Richard M. Daley was first elected mayor of Chicago in a 1989 special election. (Chicago Democrats were unhappy with Mayor Eugene Sawyer, elected by the City Council to succeed Mayor Harold Washington following his death just after he was elected to a second term in 1987.) This followed several unsuccessful mayoral campaigns, most notably the 1983 Democratic Primary1 where he and incumbent Mayor Jane Byrne lost to Washington. He served as Cook County State's Attorney from 1980-89, and was previously an Illinois State Senator from 1973-80.

One can characterize the current mayor as the "kinder, gentler Mayor Daley". Absent are the public diatribes of his father, which in today's climate would provoke charges of racism or anti-semitism. If he shares those biases (though I doubt he does) he keeps them to himself. He is also far less likely to respond to contentious media questions and political opposition with the fury his father did. Instead, opponents often get an affable but dismissive laugh.
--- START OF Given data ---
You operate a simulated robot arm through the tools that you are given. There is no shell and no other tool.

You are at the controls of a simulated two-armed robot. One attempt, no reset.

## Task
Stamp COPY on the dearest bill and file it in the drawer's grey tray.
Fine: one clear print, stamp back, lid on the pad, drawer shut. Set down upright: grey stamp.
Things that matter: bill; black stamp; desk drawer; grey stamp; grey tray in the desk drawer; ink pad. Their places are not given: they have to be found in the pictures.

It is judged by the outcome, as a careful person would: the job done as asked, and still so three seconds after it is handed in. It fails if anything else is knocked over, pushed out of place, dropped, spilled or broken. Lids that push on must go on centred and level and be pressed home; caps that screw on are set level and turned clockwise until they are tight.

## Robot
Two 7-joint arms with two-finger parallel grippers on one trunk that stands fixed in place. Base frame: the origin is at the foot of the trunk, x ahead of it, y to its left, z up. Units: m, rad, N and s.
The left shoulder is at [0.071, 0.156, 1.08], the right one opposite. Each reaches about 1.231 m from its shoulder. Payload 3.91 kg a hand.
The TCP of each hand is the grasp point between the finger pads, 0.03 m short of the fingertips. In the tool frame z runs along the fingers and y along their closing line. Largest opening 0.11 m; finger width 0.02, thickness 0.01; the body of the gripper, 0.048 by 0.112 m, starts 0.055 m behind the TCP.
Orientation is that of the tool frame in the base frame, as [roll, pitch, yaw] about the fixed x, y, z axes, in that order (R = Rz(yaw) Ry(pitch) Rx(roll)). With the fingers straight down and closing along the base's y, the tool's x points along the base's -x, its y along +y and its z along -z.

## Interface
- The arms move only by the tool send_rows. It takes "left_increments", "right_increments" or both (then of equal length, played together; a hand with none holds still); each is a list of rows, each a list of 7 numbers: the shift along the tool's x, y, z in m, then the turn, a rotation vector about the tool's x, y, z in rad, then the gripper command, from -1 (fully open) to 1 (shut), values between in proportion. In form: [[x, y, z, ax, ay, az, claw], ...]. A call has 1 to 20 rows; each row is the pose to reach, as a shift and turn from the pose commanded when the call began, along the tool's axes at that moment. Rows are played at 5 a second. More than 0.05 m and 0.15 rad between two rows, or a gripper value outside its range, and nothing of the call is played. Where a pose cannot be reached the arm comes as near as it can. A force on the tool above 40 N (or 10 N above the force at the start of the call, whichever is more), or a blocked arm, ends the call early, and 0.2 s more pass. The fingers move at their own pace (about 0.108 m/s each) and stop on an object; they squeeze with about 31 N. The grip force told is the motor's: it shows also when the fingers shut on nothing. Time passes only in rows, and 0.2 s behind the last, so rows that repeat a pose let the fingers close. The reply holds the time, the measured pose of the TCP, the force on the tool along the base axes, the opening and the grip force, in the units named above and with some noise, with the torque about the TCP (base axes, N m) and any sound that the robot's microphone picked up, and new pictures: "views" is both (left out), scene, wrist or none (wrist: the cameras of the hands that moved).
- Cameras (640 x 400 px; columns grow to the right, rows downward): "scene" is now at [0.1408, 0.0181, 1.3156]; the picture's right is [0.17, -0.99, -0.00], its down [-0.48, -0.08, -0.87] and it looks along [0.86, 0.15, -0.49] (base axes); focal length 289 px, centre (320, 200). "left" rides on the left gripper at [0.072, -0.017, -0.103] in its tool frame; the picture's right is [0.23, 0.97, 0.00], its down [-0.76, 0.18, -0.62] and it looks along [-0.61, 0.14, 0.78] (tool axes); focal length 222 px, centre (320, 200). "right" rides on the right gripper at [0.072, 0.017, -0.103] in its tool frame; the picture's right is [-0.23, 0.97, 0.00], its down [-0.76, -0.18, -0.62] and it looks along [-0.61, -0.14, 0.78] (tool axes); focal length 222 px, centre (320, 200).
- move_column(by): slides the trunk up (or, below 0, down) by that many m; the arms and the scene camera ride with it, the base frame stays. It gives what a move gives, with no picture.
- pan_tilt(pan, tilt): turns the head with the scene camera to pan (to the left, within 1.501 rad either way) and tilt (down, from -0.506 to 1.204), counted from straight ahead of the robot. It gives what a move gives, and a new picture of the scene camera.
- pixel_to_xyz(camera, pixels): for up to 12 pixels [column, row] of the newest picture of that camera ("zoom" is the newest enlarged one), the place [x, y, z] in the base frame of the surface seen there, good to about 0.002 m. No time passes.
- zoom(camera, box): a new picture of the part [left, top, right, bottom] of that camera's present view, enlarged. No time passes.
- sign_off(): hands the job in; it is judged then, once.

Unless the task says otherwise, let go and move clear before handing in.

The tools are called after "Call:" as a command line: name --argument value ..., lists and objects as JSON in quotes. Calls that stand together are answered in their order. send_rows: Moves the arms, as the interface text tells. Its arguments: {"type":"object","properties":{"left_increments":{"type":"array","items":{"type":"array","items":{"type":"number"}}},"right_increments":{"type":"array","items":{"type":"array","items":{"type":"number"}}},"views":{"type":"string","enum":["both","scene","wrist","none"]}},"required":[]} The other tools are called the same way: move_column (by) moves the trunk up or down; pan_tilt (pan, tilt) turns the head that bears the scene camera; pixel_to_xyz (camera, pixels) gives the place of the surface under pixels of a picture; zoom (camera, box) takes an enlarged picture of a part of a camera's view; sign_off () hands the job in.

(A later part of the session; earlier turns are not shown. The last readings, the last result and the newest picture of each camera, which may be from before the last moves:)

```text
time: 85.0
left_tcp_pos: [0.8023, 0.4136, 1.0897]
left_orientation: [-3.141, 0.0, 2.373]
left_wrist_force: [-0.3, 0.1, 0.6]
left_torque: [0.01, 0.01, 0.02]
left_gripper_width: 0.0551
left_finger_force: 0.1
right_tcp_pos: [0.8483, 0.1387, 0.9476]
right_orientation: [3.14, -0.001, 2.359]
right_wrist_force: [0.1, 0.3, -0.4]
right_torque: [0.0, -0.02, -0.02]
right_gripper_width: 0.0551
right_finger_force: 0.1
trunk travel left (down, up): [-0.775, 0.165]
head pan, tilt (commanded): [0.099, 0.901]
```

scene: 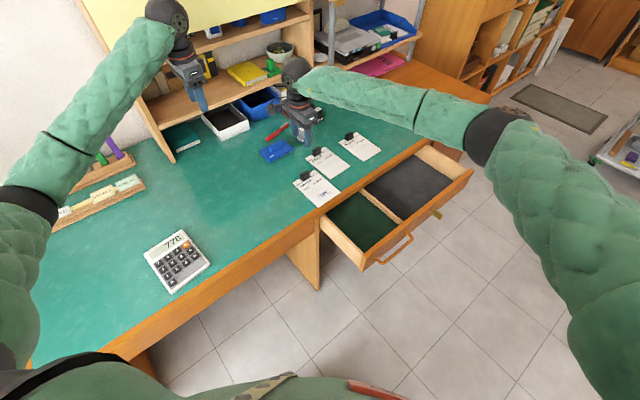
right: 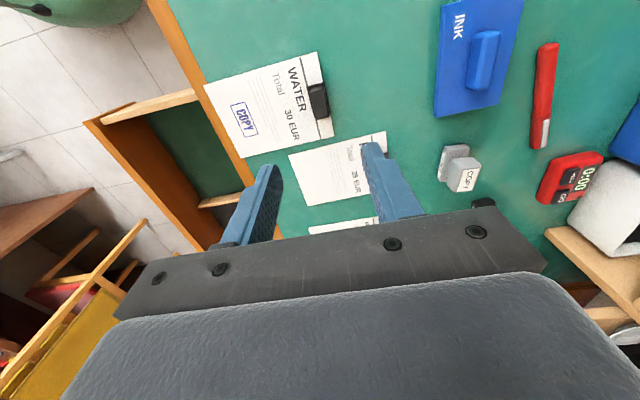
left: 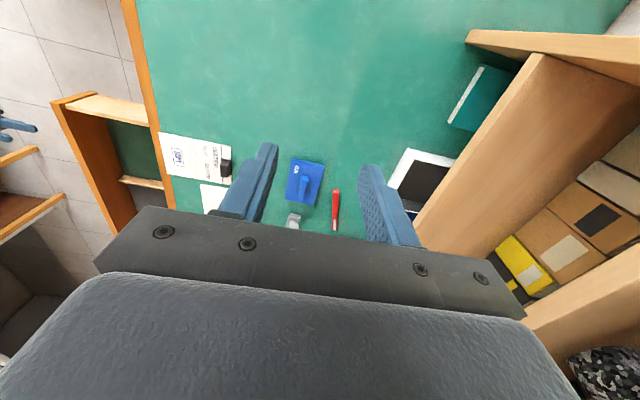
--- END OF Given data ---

This is a confident man, in control of his city. The Democratic Machine is alive and well, if more subtle and refined.

Mayor Daley the Younger has overseen the revitalization of Chicago's downtown and lakefront during his tenure. Some have criticized this as favoring the financially and politically wealthy, but others argue that by focusing on the most visible parts of the city first, it became easier to expand urban renewal to less affluent parts of the city in recent years.

1 The only local election that matters in Chicago. The only exception in recent memory is Alderman Ed Vrdolyak's (D-10th ward) pseudo-independent run (under the "Illinois Solidarity Party" banner) for mayor in 1987's general election. With rare exception, Republicans do not win office.